# [Aim of the task]
Review the lines that follow and copy each one that contains the word "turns".

# [Supplied records]

▽

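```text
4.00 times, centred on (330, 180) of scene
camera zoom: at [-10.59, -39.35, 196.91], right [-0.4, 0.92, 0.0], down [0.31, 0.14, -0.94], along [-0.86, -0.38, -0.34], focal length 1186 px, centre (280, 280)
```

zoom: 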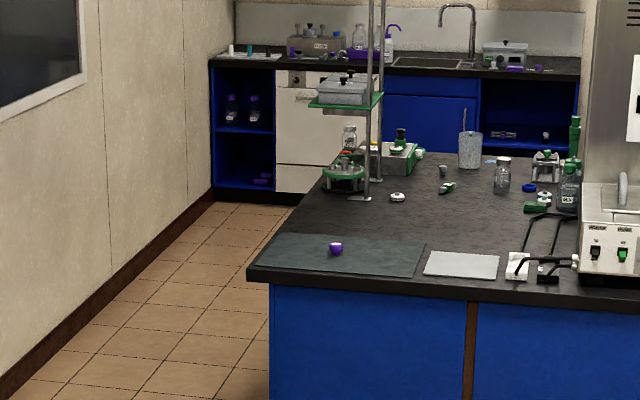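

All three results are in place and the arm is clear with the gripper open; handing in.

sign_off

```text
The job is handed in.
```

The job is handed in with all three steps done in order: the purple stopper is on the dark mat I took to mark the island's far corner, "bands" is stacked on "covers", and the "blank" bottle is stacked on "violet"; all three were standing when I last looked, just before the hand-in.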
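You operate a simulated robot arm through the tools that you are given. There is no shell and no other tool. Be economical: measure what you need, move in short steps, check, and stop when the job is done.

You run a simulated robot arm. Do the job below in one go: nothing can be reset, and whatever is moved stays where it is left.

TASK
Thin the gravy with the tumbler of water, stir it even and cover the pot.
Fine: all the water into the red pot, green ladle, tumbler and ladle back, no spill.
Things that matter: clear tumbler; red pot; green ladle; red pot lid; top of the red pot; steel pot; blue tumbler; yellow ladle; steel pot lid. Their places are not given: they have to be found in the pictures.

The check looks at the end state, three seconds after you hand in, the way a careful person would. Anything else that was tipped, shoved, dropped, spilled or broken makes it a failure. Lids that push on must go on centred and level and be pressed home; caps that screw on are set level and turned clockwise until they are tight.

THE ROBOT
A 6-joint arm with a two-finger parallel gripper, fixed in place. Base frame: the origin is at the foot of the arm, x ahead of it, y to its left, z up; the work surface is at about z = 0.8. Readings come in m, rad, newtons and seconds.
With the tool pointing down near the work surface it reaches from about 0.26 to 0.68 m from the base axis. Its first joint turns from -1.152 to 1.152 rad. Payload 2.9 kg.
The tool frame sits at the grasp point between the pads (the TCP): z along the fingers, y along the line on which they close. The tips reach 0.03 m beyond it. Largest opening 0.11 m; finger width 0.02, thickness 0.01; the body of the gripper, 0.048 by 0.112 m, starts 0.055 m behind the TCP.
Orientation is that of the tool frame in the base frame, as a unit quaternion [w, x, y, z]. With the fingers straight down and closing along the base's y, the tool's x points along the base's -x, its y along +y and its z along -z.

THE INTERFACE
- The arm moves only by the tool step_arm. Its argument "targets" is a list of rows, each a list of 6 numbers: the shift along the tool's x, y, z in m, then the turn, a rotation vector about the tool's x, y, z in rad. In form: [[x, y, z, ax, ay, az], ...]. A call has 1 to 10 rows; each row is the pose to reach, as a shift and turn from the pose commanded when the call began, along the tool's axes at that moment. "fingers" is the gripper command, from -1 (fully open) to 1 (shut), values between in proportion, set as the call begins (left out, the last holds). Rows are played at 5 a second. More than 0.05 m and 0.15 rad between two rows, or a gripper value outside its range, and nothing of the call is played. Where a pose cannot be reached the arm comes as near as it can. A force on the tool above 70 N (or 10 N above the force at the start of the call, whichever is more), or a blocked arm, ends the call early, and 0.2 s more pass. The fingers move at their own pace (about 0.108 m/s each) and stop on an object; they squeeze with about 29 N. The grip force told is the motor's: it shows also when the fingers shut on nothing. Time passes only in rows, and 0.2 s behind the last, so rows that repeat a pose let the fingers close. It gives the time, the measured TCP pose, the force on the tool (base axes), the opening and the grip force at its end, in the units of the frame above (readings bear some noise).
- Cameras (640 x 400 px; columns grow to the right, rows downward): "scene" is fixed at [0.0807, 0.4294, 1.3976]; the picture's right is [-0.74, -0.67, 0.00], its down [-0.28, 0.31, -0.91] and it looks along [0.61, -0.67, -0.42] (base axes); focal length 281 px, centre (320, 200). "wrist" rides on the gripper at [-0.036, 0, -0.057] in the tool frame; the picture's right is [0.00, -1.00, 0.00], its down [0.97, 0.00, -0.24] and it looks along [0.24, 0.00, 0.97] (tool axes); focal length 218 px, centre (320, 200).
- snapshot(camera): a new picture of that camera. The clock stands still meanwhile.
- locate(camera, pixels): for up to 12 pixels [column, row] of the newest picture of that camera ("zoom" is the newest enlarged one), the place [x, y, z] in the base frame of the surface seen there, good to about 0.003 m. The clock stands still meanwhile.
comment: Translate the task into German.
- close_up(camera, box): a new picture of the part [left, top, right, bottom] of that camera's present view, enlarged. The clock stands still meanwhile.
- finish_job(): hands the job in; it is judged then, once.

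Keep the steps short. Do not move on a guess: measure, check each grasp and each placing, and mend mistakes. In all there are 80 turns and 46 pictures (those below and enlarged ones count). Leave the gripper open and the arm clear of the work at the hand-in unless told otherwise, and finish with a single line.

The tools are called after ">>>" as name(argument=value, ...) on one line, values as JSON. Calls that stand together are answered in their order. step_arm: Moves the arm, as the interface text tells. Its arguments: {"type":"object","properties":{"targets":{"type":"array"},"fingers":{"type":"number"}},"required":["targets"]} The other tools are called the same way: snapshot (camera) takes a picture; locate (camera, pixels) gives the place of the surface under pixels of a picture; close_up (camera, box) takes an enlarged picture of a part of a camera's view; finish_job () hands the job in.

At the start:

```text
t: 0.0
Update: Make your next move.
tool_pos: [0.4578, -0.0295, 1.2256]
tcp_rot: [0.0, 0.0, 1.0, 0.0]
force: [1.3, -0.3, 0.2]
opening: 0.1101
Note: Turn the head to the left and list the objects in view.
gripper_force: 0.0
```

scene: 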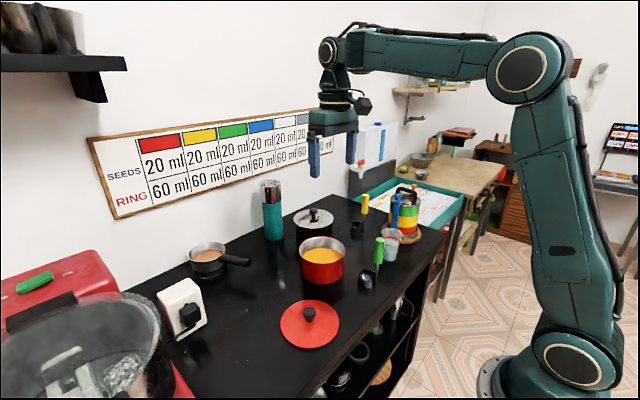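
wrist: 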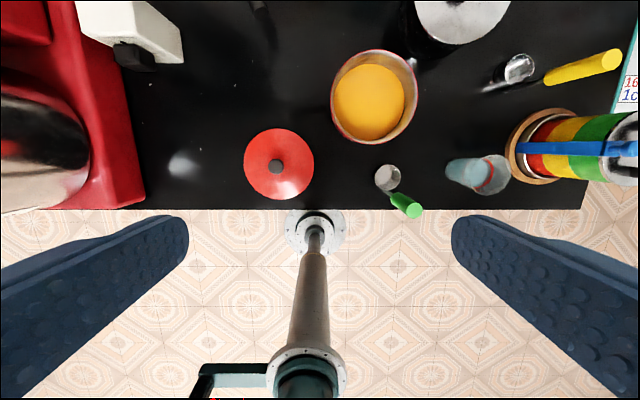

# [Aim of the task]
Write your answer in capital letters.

△

# [Solution]
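With the tool pointing down near the work surface it reaches from about 0.26 to 0.68 m from the base axis. Its first joint turns from -1.152 to 1.152 rad. Payload 2.9 kg.
Keep the steps short. Do not move on a guess: measure, check each grasp and each placing, and mend mistakes. In all there are 80 turns and 46 pictures (those below and enlarged ones count). Leave the gripper open and the arm clear of the work at the hand-in unless told otherwise, and finish with a single line.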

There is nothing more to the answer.